You might think of David Lynch first and foremost as a film director. His films tend to stick with you – like Blue Velvet and Elephant Man, indelible images, indelible music, indelible, but the Air is on Fire – currently on exhibition at the Fondation Cartier in the 14th Arrond. is his ‘at ease’ standing-still medium.

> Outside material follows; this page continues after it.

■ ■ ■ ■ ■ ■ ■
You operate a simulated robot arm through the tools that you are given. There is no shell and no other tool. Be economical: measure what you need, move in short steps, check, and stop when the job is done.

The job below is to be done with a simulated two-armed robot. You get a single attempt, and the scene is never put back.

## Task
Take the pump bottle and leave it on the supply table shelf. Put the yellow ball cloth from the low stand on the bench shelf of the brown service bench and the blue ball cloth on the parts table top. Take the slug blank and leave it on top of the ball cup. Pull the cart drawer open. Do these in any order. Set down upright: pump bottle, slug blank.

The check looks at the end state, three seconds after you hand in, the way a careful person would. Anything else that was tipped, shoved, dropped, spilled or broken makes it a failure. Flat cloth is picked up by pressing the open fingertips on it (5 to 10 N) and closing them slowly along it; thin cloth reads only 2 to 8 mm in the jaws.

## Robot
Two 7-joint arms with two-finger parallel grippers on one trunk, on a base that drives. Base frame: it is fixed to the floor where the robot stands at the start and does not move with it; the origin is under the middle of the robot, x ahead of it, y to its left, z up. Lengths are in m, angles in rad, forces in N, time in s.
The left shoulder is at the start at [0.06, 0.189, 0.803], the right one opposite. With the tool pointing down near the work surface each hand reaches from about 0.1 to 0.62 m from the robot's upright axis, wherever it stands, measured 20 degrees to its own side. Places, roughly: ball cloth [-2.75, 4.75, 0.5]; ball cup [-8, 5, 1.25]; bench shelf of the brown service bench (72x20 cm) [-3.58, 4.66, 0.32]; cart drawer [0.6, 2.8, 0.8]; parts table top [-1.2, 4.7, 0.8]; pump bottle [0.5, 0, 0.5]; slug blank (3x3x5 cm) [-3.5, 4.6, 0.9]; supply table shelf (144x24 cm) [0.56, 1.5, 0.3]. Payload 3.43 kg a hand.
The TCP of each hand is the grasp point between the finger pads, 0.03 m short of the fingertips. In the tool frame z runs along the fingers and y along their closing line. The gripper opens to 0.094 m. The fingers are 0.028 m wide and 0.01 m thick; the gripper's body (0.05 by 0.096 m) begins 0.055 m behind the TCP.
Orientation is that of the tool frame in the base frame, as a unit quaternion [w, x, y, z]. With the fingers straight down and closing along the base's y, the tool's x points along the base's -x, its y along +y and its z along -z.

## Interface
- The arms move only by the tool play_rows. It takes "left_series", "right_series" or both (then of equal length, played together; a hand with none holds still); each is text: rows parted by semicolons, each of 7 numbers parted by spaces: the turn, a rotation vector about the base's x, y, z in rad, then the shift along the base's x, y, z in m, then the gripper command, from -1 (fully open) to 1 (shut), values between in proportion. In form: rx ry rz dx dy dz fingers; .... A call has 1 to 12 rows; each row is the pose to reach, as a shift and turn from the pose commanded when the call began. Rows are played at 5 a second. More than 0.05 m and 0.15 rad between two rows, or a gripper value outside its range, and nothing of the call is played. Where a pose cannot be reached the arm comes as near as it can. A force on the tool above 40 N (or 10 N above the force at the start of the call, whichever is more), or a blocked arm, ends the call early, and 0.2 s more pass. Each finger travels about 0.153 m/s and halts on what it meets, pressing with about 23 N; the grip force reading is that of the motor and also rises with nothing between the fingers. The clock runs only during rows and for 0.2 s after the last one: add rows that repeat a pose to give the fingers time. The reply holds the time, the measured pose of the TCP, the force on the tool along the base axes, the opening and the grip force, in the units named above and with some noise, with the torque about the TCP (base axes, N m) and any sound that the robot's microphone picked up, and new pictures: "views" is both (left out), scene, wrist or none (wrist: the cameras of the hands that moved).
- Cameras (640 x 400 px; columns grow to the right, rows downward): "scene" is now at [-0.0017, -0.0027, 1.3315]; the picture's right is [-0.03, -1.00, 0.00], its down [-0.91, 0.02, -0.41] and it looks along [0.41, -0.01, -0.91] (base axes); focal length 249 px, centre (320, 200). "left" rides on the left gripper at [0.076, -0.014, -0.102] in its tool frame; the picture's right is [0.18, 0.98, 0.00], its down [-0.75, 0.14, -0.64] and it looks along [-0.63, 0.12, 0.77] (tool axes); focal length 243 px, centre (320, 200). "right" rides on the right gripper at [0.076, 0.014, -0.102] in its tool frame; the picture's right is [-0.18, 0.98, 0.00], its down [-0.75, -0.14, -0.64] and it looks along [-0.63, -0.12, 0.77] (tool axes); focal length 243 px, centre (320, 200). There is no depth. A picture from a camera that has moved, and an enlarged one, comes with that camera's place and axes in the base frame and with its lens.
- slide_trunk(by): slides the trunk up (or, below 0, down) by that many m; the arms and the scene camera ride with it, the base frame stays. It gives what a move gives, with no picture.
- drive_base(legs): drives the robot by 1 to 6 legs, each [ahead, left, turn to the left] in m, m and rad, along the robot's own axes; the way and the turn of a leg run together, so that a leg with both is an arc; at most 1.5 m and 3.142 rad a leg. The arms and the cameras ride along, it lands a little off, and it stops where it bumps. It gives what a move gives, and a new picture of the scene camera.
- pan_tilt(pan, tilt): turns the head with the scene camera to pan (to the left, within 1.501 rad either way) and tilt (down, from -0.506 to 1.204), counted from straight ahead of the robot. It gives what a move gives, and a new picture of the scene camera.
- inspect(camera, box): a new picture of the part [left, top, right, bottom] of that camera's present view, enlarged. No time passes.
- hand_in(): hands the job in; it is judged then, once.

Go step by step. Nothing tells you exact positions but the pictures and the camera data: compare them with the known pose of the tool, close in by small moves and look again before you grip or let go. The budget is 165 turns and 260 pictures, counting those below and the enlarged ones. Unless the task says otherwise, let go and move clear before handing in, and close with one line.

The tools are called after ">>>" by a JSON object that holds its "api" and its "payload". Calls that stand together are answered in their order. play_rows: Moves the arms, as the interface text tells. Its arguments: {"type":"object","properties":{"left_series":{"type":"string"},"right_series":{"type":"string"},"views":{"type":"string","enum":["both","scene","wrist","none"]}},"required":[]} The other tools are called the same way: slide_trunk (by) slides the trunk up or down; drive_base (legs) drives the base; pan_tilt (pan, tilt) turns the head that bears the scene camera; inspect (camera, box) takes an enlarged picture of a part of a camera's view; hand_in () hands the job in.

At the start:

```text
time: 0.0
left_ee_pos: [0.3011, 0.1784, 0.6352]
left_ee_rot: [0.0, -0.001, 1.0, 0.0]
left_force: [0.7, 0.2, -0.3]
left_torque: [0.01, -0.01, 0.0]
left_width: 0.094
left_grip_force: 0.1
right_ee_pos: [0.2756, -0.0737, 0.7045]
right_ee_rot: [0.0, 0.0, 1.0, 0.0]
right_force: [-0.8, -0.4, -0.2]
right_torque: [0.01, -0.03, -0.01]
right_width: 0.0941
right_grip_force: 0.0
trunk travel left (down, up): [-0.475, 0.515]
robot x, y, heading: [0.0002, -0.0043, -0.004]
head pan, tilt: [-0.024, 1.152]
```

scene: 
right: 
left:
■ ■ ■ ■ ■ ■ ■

It’s thanks to Holly Brubach’s A Moving Canvas interview with David Lynch in NYTimes Style Magazine (Feb 25 ’07) that I didn’t want to miss this show. I’m not sure which I love more –Brubach’s prose – or the opportunity to tag along right behind Director Lynch – as he shows us his ‘tableaux’. (Be sure to click on the What’s On icon at the Fondation Cartier website to view David Lynch’s personal tour of the show! I tried to do a direct link for you but it didn’t link through).
Every film director should be so lucky as to have an interviewer like Brubach “Lynch paints with darkness the way other filmmakers slather on the sunbeams and fluorescent glare. The images unfold- breathtaking, perplexing – and we watch, in the grip of beauty and fear.” She writes.
To accompany Brubach’s story, photographer Nadav Kandar chooses a stark white background against which the director’s gray hair sweeps into a Van Gogh brushstroke. His electric blue eyes scan a horizon – that has absolutely nothing to do with the here and now. (I think this portrait is an homage to Van Gogh – which was a brilliant decision on Kandar’s part. A lesser photographer might have settled for a blue velvet backdrop.)
If you plan on making this pilgrimage to view Air is on Fire, you’ll also have the opportunity to admire Jean Nouvel’s architecture. Built in 1994. over a decade before the recently opened Musee du Quai Branly, you’ll have the opportunity to judge how his work has evolved over the past decades. The effect of glass dividers between gardens, interior and the street traffic is very democratic – rather than hide away gardens from pedestrians, we can enjoy the view – even if we don’t get around to stopping inside.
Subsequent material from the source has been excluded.